Required actions:
(1) In the selected text, find "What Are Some" and reproduce everything up to and including "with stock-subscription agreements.".
(2) Keep the selected text going from its last sentence.

Selected text:
## START
This is a common concern among many small business owners because they associate corporations with only the largest business entities. However, forming a corporation isn't too expensive. All of our packages are fully tax-deductible. In addition, or consultants can show you how to completely offset your incorporating costs with real tax savings!

How Long Does It Take?

We can begin the incorporation process today and in some cases, have your corporation formed within 24-hours. Most states differ in the turn-around time of their processing of your corporation. However, through our relations with various state offices, we work hard towards maintaining the fastest turn-around times in the industry.

Why should I choose Onebiz Services?

Onebiz Services offers unbeatable prices on registered agent services. In addition, we offer multi-year and multistate registered agent services at a fraction of the cost of our competitors. We are dedicated to providing the best possible service, and we always look for ways to improve our offerings.

What Are Some of the Legal Formalities Required?

Firstly, the corporation is required to file Articles of Incorporation with the state it is registering in. Then, after incorporation, the company must adopt a set of By-laws. Temporary officers and directors do this during their initial meeting. Finally, after the By-Laws have been created and accepted, a stock has to be issued with stock-subscription agreements.

After issuing the stock, a shareholder meeting must occur where the shareholders vote on who will be accepted as the officers and directors of the corporation. To the average person, these procedures seem foreign and complicated; however, they are pretty straightforward, and we give you the tools you need to perform these functions efficiently.

My Business Is Unlikely To Be Sued. Should I Still Incorporate?

The importance of incorporating cannot be overstated. Incorporating gives your business the legal shield it needs to protect itself from lawsuits. This protection comes in the form of limited liability, which means that your personal assets are protected from any losses arising from litigation. Limited liability also allows you to carry on with your business without fear of financial ruin.

Additionally, incorporation can help you attract investors and partners, as well as take advantage of tax breaks and other benefits available to businesses operating in a corporate setting.

What's the Difference Between a "C" and an "S" Corporation?

The C corporation is the standard (or default) corporation under IRS rules.  The S corporation is a corporation that has elected a special tax status with the IRS and therefore has some tax advantages.

Both business structures get their names from the parts of the Internal Revenue Code that they are taxed under.  C corporations are taxed under Subchapter C while S corporations are taxed under Subchapter S. To elect S corporation status when forming a corporation, Form 2553 must be filed with the IRS and all S corporation guidelines met.
## END
Dataset excerpt:
## START
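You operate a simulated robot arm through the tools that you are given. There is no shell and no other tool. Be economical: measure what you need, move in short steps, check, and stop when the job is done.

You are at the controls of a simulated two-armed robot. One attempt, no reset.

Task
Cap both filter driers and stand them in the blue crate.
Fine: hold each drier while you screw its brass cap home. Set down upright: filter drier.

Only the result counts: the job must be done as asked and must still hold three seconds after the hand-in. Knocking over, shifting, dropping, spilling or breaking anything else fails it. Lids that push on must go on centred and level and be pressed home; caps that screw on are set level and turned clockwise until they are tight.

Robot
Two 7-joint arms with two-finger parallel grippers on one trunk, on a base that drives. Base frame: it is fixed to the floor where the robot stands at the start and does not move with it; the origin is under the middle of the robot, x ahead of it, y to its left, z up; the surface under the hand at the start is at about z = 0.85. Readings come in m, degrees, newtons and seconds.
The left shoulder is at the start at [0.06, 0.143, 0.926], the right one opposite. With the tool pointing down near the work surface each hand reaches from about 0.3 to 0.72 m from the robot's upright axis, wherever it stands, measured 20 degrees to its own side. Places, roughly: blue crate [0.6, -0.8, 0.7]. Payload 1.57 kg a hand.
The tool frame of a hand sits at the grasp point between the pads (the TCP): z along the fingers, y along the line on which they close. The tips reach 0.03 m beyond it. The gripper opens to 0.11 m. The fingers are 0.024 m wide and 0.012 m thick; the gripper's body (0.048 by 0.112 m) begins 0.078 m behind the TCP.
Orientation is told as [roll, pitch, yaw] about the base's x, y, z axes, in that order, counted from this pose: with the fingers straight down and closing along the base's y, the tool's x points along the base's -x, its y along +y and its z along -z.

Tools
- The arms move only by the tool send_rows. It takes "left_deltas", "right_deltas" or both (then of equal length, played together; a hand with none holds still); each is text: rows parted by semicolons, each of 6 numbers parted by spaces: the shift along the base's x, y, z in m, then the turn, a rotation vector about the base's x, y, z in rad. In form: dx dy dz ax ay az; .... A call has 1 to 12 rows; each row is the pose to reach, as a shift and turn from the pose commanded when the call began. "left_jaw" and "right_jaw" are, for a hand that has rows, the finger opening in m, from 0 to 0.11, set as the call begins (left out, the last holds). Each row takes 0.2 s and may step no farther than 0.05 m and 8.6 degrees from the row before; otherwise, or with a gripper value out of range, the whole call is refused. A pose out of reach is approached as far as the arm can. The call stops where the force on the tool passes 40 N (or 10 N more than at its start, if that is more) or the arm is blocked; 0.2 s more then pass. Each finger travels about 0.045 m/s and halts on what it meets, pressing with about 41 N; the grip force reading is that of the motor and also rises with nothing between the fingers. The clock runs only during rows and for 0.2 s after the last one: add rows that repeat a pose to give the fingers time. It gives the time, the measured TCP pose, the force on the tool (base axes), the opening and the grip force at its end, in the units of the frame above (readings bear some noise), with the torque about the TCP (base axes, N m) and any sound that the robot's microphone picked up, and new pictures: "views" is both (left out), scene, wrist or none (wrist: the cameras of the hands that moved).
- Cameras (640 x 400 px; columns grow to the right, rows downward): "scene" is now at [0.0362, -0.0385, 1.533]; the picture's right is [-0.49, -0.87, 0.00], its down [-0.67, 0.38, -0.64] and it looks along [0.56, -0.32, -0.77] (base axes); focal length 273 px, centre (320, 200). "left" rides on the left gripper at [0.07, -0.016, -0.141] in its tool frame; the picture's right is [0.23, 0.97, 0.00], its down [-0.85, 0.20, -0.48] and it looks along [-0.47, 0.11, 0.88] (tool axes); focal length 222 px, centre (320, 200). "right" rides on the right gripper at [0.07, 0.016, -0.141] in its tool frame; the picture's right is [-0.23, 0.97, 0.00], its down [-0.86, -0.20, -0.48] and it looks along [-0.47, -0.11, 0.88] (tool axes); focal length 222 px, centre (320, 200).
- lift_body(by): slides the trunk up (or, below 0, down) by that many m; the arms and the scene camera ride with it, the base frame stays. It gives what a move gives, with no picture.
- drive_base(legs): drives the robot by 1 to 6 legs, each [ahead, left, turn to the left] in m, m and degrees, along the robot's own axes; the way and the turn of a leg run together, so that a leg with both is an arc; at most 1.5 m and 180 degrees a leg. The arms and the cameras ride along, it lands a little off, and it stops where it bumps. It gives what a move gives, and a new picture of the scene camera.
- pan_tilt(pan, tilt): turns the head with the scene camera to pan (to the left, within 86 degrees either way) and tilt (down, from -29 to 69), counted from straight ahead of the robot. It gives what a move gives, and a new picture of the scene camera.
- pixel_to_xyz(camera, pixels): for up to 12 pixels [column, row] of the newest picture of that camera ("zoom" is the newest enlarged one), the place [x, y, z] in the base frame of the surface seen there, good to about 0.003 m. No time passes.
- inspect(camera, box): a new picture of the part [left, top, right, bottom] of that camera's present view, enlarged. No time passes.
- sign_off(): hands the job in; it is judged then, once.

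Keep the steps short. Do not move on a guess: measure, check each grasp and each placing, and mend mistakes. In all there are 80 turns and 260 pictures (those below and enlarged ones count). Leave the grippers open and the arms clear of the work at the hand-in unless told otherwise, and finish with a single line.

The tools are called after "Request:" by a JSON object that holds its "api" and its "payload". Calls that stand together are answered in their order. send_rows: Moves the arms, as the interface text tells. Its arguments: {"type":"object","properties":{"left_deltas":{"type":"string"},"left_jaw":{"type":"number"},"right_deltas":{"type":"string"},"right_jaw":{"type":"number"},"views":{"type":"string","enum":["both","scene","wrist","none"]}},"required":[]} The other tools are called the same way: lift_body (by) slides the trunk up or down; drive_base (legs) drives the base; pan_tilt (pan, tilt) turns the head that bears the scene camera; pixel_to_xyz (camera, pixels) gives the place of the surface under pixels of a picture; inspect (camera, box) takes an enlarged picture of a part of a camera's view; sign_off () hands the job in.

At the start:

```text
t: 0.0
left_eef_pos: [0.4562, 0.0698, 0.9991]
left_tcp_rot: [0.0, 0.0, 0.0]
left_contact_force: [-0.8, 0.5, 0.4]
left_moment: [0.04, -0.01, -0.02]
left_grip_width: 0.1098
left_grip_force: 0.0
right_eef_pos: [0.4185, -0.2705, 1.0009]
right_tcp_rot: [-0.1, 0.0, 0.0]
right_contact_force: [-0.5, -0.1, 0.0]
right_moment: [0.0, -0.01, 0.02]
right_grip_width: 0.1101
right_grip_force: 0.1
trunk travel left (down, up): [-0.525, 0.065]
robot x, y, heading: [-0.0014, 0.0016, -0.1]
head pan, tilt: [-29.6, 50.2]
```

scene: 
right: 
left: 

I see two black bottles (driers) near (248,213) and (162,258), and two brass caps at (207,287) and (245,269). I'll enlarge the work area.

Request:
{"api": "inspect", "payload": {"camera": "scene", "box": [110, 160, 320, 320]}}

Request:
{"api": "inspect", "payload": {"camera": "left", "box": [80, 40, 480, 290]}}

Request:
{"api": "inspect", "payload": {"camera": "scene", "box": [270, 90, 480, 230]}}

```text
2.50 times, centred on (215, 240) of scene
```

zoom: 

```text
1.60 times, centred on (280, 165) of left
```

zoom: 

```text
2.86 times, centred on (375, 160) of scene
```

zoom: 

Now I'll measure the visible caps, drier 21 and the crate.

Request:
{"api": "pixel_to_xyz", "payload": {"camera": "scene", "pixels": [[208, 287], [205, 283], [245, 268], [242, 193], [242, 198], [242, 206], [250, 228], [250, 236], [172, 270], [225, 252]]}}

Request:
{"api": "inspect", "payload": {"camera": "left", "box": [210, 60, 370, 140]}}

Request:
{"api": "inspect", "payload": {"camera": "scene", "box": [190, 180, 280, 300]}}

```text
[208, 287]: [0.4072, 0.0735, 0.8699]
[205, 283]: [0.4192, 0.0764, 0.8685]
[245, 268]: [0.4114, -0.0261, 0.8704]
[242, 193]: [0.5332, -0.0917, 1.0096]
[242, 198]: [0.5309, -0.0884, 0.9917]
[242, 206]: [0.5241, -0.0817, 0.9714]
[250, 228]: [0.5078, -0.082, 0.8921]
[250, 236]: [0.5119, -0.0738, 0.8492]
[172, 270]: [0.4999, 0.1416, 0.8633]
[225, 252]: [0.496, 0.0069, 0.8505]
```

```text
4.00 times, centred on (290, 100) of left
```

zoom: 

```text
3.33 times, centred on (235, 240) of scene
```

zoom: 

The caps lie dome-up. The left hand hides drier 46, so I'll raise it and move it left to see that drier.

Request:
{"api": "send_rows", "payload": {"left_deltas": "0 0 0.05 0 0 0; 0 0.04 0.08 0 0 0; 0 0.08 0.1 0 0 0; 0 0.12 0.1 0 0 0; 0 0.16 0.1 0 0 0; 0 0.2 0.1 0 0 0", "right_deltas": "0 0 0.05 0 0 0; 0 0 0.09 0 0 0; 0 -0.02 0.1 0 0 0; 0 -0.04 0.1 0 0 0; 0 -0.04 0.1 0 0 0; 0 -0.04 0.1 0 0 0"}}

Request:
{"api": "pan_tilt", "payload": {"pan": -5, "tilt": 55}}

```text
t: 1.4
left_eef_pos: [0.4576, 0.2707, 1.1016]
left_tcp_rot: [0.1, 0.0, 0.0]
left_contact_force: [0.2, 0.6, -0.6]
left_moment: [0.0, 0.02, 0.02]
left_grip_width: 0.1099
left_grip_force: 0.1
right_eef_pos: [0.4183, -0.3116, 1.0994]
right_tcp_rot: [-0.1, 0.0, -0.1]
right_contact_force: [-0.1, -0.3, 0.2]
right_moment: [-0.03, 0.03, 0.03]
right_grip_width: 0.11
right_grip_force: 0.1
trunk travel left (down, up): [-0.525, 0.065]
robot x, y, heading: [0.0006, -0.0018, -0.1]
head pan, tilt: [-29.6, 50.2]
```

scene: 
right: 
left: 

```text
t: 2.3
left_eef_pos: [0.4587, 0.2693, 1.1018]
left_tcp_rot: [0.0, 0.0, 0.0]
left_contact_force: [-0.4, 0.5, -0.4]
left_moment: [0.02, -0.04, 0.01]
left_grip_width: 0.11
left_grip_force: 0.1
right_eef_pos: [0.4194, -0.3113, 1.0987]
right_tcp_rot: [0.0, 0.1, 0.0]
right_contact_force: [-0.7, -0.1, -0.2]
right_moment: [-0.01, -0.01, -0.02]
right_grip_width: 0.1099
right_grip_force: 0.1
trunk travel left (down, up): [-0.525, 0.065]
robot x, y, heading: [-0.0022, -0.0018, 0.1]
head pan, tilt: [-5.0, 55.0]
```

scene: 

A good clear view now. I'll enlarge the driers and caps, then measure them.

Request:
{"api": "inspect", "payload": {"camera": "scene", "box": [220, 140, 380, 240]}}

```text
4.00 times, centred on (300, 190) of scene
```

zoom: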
## END
Task responses:
(1)
What Are Some of the Legal Formalities Required?

Firstly, the corporation is required to file Articles of Incorporation with the state it is registering in. Then, after incorporation, the company must adopt a set of By-laws. Temporary officers and directors do this during their initial meeting. Finally, after the By-Laws have been created and accepted, a stock has to be issued with stock-subscription agreements.

(2)
Do My Assets Need Protection?

Attachable assets are a reward for successfully securing a legal judgment against a firm. Anyone with significant accumulated assets is more likely to be sued over a dispute than someone with little or no exposed assets. Even families with modest assets may have a home, savings, personal property they expect to utilize for their family security are at risk of attachment. Your strategic information, commercially sensitive data and intangible assets (such as intellectual property) are also valuable - and therefore vulnerable to a range of threats.

What is an Attachable Asset?

Assets become attachable if they are titled (registered) in the name of the defendant to a legal complaint. The judge "attaches" a lien to the title of the property to recompense the plaintiff for damages awarded by the court. If the defendant fails to remit the assessed amount of money to the plaintiff, the awarded property is court re-titled to the plaintiff.

LLC vs. Corporation Ownership

Corporations issue shares of stock to their owners, who are called shareholders. Corporate shares are easy to transfer from one owner to another, and therefore a corporation can be a good choice for a business that anticipates having outside investors or making a public stock offering.

The owners of an LLC are called "members," and instead of shares, each member owns a designated percentage of the company, sometimes called a "membership interest."

Membership in an LLC may be more difficult to transfer than shares in a corporation. An LLC's operating agreement will typically specify whether and how membership interests can be transferred.

In some states, if a member leaves an LLC and the operating agreement does not specify otherwise, the LLC must be dissolved.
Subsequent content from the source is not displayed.